The Fluxus movement has been key in
establishing the ideal proposed in Barthes’ essay, playing out the shift from
the author to the receiver across a range of media. Through radical protests
against conventional Viennese traditions, which limited timbre and structure in
composition to contain music in institutions, Fluxus artists introduced sound
as a personal, explorative, and interactive event. Musical form was emancipated
to allow a focus on sound in its natural state.
The work of the artist George Brecht (1926 - 2008) between the
years 1962 to 1964 are particularly important in this respect. They
demonstrated the degree to which an object does not exist outside of the
participant's interaction with it. Brecht invented a new mode of musical
notation, which incorporated the audience into the composition, that he named
the 'Event score'. Through sound performances and a series of visual art works
he sought to make a stand against ‘high culture'. Brecht believed art should be
an experience reflective of life, rather than the representation of
‘autonomous’ or otherwise romanticised forms of reality.

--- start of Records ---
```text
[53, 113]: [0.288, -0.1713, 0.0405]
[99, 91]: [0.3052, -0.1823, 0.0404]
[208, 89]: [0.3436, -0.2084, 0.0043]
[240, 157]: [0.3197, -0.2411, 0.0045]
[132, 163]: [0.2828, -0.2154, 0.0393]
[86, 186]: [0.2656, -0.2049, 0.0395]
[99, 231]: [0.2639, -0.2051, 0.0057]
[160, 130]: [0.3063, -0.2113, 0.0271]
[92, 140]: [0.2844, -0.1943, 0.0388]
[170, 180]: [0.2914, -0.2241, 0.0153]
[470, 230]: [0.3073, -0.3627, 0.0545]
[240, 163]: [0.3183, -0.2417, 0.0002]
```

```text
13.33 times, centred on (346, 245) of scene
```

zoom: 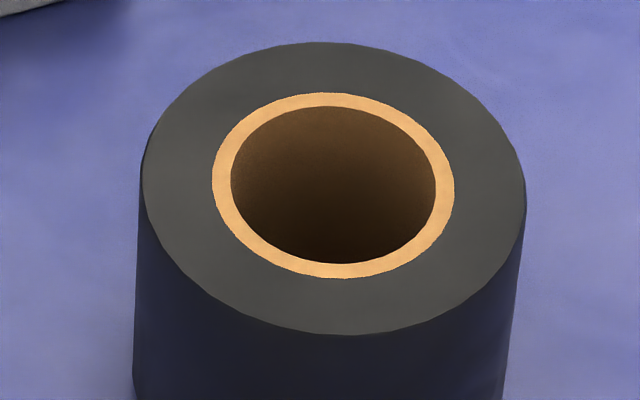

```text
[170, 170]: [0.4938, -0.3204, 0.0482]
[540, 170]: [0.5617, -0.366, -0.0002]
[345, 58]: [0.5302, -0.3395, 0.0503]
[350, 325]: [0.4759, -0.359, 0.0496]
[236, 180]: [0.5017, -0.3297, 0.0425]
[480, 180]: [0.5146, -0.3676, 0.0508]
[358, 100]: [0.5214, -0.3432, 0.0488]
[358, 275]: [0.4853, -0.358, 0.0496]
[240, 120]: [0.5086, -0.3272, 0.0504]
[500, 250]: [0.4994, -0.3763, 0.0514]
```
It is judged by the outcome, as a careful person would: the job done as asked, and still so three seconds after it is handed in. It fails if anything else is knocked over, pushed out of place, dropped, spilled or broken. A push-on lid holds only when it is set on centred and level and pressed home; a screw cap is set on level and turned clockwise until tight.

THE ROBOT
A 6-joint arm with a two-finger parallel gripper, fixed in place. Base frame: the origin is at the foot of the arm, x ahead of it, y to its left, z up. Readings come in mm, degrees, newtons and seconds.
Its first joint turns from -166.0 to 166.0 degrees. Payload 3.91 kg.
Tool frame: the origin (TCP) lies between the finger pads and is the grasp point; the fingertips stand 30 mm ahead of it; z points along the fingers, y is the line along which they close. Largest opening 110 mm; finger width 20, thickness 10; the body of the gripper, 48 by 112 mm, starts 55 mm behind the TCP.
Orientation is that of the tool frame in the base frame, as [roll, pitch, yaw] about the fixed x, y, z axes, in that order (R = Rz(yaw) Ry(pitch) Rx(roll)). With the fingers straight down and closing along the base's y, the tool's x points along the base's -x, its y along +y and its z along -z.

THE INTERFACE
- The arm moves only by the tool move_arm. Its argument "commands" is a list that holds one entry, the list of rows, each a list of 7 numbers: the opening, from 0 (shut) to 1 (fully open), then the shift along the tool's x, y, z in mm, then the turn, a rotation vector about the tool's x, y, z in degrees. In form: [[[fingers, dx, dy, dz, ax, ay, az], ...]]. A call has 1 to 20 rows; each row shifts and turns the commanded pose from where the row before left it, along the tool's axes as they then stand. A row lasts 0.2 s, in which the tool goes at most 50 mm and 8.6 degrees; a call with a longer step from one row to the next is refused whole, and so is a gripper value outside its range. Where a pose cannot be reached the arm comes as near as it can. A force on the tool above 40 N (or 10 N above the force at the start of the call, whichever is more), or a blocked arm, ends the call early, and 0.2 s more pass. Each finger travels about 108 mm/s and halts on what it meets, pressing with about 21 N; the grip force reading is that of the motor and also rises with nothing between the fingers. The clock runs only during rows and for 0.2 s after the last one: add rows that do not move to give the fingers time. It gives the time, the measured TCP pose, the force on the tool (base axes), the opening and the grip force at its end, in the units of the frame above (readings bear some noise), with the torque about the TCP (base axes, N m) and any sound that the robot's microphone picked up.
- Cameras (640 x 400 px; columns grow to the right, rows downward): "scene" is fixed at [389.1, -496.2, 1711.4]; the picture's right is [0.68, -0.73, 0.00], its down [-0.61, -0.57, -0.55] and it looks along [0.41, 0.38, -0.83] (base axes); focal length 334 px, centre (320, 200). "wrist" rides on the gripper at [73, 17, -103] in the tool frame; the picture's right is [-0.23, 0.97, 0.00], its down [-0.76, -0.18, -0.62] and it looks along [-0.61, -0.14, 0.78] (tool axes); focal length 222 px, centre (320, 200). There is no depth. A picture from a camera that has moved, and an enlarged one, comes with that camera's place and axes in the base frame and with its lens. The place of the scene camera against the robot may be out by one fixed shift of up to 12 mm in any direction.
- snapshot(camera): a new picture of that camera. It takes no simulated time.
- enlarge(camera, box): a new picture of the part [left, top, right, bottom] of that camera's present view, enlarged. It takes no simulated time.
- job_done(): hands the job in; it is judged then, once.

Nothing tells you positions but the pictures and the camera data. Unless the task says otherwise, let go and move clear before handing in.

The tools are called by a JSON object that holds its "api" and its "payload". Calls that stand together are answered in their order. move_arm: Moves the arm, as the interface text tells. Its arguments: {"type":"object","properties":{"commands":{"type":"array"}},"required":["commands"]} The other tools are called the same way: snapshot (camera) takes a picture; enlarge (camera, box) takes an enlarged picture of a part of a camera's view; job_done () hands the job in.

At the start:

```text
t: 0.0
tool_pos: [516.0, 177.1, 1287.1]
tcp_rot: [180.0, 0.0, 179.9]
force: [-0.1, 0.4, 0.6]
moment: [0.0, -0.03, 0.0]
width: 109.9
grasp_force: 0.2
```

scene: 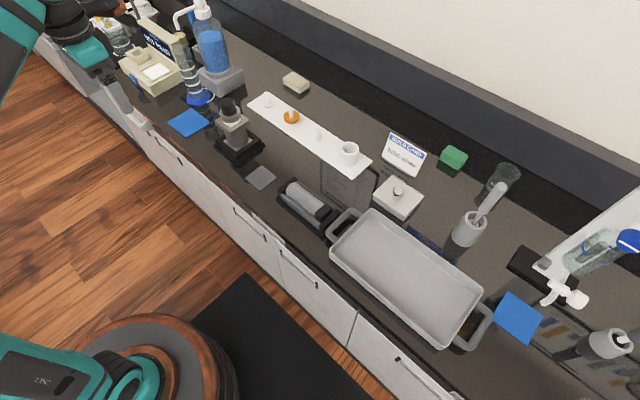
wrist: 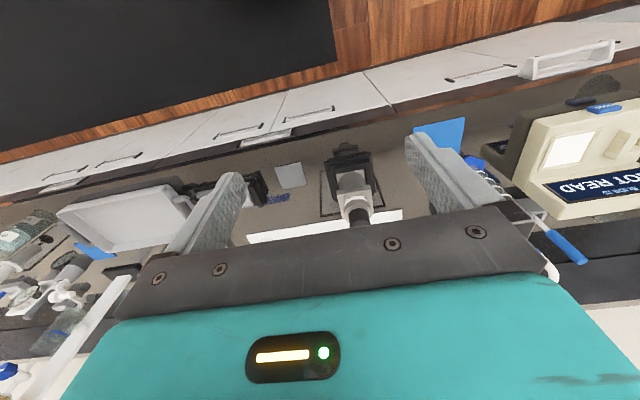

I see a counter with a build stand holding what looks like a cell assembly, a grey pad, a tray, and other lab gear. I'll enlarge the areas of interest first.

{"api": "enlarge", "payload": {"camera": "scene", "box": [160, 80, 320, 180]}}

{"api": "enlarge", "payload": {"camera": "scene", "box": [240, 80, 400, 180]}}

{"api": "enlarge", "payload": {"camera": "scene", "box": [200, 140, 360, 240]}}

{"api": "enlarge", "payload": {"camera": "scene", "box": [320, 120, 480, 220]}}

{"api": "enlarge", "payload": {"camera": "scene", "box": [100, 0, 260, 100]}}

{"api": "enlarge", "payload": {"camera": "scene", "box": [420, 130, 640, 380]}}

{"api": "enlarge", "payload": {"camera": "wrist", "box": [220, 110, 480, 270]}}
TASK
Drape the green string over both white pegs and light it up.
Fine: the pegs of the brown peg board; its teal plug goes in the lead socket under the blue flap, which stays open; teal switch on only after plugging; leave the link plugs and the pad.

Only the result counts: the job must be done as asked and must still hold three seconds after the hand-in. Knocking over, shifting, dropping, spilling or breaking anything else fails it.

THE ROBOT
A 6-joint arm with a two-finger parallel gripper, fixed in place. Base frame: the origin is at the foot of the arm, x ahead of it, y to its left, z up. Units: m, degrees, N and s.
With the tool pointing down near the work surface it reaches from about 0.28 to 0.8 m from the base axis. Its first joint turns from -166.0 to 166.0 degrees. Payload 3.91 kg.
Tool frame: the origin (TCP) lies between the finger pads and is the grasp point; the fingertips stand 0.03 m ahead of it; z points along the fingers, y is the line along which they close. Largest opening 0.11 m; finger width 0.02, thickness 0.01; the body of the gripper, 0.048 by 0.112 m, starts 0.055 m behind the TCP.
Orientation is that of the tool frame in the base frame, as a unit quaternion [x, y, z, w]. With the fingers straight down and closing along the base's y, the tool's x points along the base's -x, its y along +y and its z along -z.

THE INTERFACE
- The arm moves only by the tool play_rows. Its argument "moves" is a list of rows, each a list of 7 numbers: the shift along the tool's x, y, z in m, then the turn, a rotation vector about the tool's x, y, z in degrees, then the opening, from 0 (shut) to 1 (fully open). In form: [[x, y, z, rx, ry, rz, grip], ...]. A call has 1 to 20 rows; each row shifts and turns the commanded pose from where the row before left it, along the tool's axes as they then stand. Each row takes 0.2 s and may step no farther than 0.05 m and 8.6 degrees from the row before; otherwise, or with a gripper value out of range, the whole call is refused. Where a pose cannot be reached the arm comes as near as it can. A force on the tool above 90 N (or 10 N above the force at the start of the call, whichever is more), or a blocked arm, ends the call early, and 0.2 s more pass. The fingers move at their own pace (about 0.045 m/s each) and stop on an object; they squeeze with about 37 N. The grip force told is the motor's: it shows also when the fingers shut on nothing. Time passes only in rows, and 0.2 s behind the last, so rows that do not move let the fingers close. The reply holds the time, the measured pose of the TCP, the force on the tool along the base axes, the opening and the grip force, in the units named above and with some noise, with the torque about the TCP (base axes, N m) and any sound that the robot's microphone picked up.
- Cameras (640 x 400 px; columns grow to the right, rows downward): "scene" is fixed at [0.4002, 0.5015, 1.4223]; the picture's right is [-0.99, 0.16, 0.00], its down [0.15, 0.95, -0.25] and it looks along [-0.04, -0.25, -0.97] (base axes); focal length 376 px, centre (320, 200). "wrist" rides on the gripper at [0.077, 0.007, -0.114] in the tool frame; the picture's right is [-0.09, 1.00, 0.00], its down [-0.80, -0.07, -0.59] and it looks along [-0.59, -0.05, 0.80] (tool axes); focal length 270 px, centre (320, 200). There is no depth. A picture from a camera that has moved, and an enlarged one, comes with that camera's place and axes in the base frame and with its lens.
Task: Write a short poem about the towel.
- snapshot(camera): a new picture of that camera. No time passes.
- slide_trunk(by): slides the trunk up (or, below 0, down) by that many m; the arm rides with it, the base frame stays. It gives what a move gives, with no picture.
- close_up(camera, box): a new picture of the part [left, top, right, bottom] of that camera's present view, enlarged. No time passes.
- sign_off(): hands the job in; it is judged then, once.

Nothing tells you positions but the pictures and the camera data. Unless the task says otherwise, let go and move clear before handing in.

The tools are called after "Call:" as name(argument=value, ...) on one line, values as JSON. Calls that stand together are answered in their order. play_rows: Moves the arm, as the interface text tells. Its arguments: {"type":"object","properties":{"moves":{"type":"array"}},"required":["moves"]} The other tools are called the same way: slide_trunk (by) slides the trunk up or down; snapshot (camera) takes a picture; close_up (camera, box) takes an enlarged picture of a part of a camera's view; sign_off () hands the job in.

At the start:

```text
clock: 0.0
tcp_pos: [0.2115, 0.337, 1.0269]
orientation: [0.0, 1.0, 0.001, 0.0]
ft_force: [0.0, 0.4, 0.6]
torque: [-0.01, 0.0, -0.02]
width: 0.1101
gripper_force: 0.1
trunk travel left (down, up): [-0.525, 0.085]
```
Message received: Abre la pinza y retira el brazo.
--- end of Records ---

In contrast to other avant-garde sound concepts
of the mid twentieth century, the Fluxus practice included all sound in their
composition: not just the twelve tone musical scale of traditional Western
music, but all frequencies and timbres. Amongst the strategies they embraced
was the use of chance procedures, and with them the invitation to a new freedom
of interpretation for the receiver. Fluxus music highlighted the value of experimentation,
and inaugurated a radically altered form of sound event.
Chapter one of my dissertation will examine the
arguments advanced for Fluxus as having formulated a new ‘attitude’, as
articulated recently by Hannah Higgins, herself
a Fluxus artist and the child of Fluxus artist parents[2].
In the exploration of its context, the essays of pioneering experimentalists
have been essential primary sources, particularly the writings of John Cage and
Allan Kaprow. The Walker Arts Centre catalogues, and sound recordings in An Anthology, have documented the
progression of musical ideals, and preserved early reports and manifestos,
importantly those of George Brecht and George Maciunas, which were to establish
new concepts in contemporary music. Chapter two will explore the key strategies
employed by Fluxus artists in more detail. Chapter three offers a case study on
the nature of the notations devised by Brecht and the role of sound in his
Event scores from 1962-64, and chapter four looks at how the method of exhibiting
music through an active audience, as developed by Fluxus practitioners, has
been recently revived by a group of artists working under the name ‘Spirit of
Gravity’. Both the Fluxus movement and Spirit of Gravity artists deconstruct
the role of the composer to allow their audience to influence the outcome of
the sound work, thus creating a new mode of active, rather than passive,
listening. In what follows, I seek to analyse how, and why.
[1] Roland Barthes, Image, Music, Text: essays selected and translated
by Stephen Heath (Fontana Press, London, 1977), page 148.